Researchers continue to debate the precise role of racial bias in police shootings, whether controlling for crime rates narrows the disparity, and whether place-to-place variations tell a different story.

These academic debates are important. But they should not obscure a more fundamental truth: American citizens are dying at the hands of those paid to protect them, and the machinery of accountability has ground to a halt.

The victims have names: Renée Nicole Good. Alex Pretti. Eric Garner. Brion Teel-Scott. Michael Brown. George Floyd. Tamir Rice. Philando Castile. Botham Jean. Sandra Bland. Ahmaud Arbery. Freddie Gray. Breonna Taylor. Elijah McClain. Jayland Walker. Daunte Wright.

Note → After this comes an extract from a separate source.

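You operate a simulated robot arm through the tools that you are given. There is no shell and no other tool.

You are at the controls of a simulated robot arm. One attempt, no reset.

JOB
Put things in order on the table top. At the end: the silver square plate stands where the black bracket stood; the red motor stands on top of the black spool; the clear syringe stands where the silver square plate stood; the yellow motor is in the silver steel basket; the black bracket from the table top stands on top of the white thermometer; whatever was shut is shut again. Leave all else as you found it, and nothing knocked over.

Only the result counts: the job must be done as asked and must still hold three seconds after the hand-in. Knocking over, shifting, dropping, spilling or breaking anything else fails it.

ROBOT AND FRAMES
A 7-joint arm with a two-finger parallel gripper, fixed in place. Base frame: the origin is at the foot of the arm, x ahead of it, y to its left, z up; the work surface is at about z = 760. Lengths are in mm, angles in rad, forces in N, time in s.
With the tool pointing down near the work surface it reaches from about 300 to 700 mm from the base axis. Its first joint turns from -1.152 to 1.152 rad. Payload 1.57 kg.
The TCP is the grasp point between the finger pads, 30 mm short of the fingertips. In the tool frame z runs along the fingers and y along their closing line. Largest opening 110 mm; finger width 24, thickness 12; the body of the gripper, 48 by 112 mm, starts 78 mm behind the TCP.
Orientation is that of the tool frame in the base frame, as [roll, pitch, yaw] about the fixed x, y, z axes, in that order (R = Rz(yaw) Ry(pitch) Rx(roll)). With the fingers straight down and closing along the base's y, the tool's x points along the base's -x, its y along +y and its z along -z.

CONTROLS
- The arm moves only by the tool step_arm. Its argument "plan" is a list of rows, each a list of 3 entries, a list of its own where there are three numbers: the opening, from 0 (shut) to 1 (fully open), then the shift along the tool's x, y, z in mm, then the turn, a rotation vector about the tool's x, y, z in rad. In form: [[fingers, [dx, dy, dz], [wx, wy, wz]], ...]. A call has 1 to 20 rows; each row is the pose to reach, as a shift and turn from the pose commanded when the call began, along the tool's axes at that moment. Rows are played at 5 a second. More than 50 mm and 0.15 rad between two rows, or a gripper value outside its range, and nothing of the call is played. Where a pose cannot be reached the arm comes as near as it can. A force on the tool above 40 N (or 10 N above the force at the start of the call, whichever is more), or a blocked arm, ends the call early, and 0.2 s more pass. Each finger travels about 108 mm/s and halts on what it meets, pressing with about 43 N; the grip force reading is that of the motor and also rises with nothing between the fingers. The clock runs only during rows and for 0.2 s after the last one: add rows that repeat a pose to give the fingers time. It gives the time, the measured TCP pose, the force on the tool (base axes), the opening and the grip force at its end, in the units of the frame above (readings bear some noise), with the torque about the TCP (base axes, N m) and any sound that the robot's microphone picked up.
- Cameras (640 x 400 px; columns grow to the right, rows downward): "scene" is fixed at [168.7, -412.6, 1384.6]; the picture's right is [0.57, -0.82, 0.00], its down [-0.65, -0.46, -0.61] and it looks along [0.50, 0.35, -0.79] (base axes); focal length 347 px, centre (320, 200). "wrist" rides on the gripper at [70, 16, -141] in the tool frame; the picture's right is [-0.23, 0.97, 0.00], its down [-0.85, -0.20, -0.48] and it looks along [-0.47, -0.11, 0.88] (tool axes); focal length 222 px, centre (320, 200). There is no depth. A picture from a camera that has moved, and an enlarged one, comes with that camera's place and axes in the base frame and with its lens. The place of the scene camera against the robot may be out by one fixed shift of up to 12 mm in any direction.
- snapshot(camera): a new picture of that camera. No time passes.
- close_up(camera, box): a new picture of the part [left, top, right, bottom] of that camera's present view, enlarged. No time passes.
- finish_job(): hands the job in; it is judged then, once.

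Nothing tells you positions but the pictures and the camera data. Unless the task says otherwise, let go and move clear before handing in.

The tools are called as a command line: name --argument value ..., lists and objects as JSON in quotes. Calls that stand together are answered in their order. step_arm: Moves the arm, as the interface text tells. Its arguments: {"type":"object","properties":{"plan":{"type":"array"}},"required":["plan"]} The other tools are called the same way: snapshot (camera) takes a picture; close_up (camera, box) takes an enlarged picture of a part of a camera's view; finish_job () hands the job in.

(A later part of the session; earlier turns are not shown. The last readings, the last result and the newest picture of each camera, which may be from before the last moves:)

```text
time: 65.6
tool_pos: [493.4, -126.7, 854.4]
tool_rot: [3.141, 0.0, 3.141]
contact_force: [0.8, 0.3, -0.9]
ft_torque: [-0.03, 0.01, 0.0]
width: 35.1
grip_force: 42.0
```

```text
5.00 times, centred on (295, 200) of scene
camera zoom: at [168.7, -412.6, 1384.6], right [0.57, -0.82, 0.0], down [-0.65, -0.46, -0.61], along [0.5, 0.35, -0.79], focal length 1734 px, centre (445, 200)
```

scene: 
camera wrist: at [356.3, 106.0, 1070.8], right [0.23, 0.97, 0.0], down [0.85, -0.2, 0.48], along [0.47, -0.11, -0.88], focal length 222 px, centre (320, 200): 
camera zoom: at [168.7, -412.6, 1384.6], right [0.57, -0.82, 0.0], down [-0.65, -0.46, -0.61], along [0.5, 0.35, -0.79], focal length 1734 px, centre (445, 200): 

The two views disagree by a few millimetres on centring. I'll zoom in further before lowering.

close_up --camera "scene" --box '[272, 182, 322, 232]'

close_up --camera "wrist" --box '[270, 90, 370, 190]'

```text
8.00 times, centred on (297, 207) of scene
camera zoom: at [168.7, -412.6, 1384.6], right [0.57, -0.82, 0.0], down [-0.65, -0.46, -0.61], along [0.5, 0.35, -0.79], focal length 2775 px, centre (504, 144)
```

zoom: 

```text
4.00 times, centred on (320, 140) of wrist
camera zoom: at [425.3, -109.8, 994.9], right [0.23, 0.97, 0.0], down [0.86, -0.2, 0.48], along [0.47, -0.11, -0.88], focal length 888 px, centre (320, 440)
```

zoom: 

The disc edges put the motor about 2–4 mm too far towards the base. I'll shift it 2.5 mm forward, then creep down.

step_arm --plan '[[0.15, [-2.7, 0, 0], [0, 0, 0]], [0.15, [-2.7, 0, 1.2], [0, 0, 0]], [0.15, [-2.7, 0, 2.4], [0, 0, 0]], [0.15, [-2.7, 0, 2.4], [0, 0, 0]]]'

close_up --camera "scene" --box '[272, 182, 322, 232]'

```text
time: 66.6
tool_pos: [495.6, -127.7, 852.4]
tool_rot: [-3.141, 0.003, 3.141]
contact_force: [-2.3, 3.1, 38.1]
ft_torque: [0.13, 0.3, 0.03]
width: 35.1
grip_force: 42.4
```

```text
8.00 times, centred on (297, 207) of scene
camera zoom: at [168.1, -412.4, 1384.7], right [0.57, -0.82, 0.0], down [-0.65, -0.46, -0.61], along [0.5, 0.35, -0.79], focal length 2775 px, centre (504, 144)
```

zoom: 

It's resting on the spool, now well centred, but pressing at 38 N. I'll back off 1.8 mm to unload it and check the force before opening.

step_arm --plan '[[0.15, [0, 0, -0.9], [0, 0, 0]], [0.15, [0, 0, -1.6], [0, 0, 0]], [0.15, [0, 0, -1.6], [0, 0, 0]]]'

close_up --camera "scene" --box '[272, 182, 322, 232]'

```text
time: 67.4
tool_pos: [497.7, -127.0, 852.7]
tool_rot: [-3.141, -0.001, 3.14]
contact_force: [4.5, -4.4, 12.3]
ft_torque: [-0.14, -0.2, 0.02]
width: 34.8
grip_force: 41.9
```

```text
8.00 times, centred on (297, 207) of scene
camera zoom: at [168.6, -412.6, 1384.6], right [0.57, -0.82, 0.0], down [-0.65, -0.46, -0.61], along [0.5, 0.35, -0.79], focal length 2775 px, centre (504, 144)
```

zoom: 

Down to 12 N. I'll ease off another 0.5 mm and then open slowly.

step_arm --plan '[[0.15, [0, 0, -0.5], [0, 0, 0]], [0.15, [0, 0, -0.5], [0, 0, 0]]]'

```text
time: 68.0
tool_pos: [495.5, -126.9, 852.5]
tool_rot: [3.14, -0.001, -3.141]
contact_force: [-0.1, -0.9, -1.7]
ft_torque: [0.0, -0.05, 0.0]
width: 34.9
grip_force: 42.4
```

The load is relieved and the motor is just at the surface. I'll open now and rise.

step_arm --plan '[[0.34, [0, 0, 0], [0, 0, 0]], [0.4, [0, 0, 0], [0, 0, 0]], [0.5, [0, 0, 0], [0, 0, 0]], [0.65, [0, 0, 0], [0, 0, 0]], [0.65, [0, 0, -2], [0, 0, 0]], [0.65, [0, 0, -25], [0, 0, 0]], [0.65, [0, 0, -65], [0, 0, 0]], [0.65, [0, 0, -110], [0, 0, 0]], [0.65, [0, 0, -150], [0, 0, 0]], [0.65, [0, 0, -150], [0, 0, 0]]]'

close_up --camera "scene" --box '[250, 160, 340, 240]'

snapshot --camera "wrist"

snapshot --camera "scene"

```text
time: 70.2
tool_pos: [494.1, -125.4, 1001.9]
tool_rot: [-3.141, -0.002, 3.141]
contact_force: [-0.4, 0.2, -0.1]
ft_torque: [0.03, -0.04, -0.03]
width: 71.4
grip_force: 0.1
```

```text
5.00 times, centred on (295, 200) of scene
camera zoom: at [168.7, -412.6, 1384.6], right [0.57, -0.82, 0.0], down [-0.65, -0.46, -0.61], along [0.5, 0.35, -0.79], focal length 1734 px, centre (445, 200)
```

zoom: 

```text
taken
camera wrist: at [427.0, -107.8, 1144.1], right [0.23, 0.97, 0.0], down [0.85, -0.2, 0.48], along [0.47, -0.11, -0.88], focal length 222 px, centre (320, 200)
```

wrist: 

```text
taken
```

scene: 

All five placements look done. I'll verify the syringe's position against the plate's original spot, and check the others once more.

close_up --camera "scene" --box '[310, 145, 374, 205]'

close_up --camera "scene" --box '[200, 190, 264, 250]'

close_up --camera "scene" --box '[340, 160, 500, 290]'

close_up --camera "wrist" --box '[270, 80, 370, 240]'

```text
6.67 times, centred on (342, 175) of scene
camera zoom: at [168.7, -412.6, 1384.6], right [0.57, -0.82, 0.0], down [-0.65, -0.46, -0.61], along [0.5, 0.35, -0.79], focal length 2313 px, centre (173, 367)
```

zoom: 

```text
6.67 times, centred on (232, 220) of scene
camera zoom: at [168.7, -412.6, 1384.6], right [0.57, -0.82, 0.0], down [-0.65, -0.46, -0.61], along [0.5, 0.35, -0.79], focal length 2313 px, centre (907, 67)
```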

These are only a few of the thousands of those names.

They have families who will never again celebrate a birthday, share a meal, or hear a loved one’s voice. They have communities that mourn them and live in fear that they could be next.

And they have a government that, across party lines and administrations, has proven again and again that it simply does not care enough to stop the killing — not with meaningful oversight, not with enforceable reforms, not with accountability that follows a badge into the courtroom.

The footage exists. The data exists. The witnesses exist. All that is missing is the will.

In Minnesota, federal judges demand compliance. In Newark, consent decrees require reform. In Washington, members of Congress deliver passionate speeches.

But on America’s streets, masked agents still point firearms at lawful observers. Military police still open fire on people who risk their lives to serve our country. Chokeholds still steal breath.

The nation watches, yet again, as the wheel of violence turns without justice.

Until the impunity ends, the killings will continue.

The only question is whose name will be next.